Material and Methods

DLCExpert was used to generate spinal cord, brainstem and parotid volumes for 10 H&N patients previously contoured by experienced clinical oncologists at our institution. The quality of the automatically-generated contours was assessed by: quantitative measurement of congruence with existing clinical contours (centre-of-mass shift; dice similarity co-efficient (DSC)); blinded review of both existing clinical contours and DLCExpert contours, scored 1-5 based on level of modification required (1=complete; 2=major; 3=minor; 4=insignificant; 5=none). Time taken to generate clinically acceptable contours for all OARs routinely outlined in our institution (those listed above, plus orbits, lenses, optic nerves and chiasm) was prospectively recorded for 9 H&N patients without use of Mirada, and for 7 patients for whom auto-contouring was used (DLCExpert for OARs listed above, and Mirada Embrace atlas-based software for the optical structures, for which the DLCExpert model had not been trained). All contouring, reviewing, editing and scoring of contours was carried out by a consultant clinical oncologist with extensive H&N experience.

Results

Mean centre-of-mass shifts were close to zero, indicating no systematic spatial shift of DLCExpert contours with respect to clinician contours. DSC averaged 0.80 across all structures (see table 1).
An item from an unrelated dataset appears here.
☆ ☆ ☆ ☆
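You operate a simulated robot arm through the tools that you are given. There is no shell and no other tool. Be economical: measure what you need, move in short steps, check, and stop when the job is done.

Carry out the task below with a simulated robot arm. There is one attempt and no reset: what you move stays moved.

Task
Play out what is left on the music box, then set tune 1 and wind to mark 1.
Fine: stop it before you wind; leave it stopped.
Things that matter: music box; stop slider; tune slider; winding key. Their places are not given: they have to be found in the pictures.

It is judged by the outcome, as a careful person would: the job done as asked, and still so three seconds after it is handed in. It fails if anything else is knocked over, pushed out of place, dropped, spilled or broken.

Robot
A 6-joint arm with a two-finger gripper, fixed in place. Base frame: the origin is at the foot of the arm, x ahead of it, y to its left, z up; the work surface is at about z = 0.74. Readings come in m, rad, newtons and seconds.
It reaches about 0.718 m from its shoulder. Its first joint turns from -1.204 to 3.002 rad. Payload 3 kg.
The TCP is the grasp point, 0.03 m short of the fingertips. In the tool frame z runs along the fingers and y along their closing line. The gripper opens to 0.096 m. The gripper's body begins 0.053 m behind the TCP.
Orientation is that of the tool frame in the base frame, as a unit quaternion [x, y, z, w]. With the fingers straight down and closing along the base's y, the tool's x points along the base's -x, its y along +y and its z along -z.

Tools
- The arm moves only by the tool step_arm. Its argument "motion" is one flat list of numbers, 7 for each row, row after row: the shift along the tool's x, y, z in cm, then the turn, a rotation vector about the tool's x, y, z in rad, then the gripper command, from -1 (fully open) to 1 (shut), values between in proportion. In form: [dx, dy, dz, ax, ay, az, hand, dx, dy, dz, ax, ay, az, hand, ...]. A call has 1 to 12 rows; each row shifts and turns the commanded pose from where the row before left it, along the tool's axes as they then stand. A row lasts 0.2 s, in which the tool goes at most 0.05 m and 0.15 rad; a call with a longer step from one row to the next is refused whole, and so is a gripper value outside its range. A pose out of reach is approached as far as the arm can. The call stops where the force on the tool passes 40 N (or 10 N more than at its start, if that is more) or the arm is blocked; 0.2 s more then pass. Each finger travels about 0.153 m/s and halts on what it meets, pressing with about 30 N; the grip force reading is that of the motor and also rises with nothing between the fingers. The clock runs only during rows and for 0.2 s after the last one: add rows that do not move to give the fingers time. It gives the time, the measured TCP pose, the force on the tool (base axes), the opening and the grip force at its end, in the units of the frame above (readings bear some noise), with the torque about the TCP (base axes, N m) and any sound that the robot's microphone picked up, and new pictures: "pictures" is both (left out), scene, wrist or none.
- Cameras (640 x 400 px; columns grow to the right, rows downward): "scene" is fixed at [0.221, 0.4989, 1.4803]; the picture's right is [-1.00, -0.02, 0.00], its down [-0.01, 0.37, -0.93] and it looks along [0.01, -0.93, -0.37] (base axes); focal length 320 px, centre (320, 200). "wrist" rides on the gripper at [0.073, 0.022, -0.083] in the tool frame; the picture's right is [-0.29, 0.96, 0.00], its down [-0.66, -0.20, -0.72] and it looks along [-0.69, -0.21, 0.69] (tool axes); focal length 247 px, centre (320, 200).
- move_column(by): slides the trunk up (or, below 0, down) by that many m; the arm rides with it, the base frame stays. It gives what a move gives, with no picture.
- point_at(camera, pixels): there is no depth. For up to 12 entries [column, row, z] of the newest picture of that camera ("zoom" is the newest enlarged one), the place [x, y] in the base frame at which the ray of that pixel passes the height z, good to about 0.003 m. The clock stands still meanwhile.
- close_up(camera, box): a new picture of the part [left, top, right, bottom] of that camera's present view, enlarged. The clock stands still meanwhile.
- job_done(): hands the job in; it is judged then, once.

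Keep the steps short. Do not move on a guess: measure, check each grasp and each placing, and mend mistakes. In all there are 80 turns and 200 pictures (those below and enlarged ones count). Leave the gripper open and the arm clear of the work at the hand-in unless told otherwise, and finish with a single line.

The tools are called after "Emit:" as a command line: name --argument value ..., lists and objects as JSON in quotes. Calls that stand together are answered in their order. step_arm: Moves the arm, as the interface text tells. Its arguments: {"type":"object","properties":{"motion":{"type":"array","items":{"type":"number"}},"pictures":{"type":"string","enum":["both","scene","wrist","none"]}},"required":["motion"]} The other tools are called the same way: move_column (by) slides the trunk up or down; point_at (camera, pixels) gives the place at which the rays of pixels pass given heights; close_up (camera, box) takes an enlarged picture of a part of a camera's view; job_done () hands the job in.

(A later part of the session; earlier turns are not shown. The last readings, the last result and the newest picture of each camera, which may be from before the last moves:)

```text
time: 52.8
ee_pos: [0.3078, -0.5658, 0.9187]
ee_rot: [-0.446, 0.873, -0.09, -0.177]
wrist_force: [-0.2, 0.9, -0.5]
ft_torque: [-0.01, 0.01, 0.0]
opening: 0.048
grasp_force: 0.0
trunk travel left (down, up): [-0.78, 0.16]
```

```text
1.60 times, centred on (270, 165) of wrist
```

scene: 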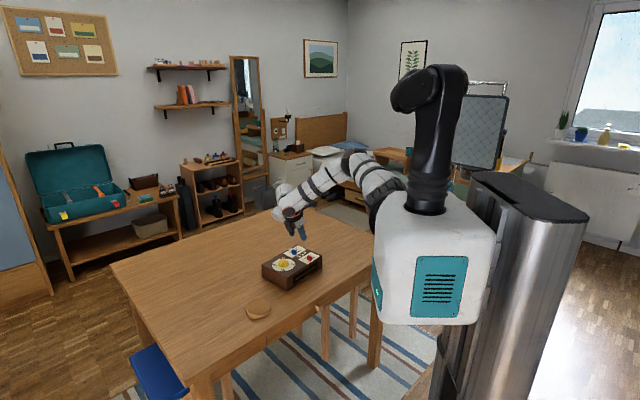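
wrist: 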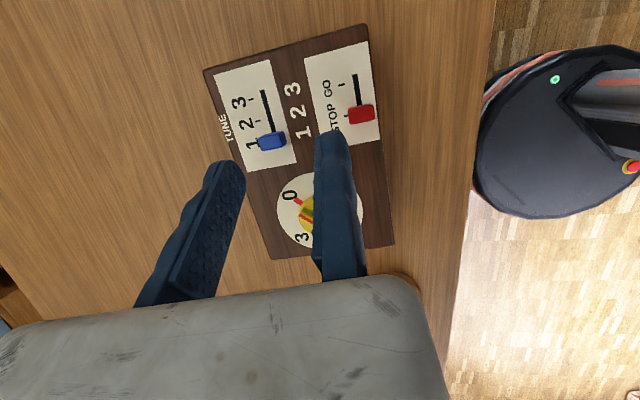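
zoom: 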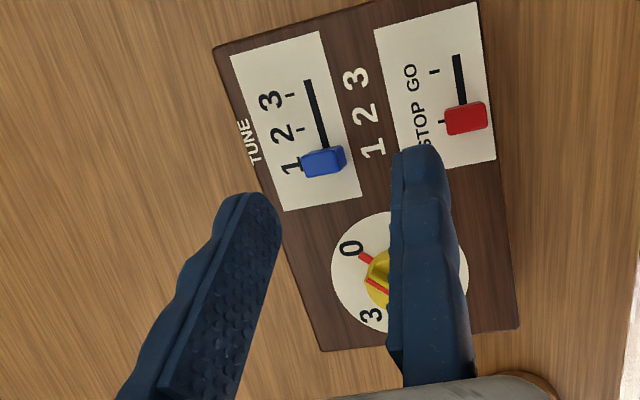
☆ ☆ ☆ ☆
Table 1: Mean centre of mass shift and DSC for the 10 test patients.



In the blind evaluation, the scores for clinical versus DLCExpert contours were: 3.9 vs 2.6 for Brain stem; 4.7 vs 3.6 for Spinal cord; 4.4 vs 3.6 for left parotid; 4.8 vs 3.5 for right parotid. Overall, 33% of structures were clinically acceptable with no amendments, with 50% requiring minor and 18% major adjustments.
Figure 1 shows the proportion of contours requiring major amendment for each OAR, versus those requiring minor or no adjustment.
Figure 1: Percentage of DLCExpert contours requiring major amendments versus minor or no amendments.


Without the use of Mirada software, OAR contouring took an average of 10.4 minutes (range 8-18 minutes); with auto-contouring, review and amendment of OAR contours took 8.4 minutes (range 8-9 minutes).

Conclusion

Whilst the automatically generated contours were scored inferior to the clinicians own contours, over 80% of contours required no more than minor amendments, with 33% requiring no adjustment. This led to a reduction of approximately 20% in the time taken for a clinician to contour OARs for a H&N patient.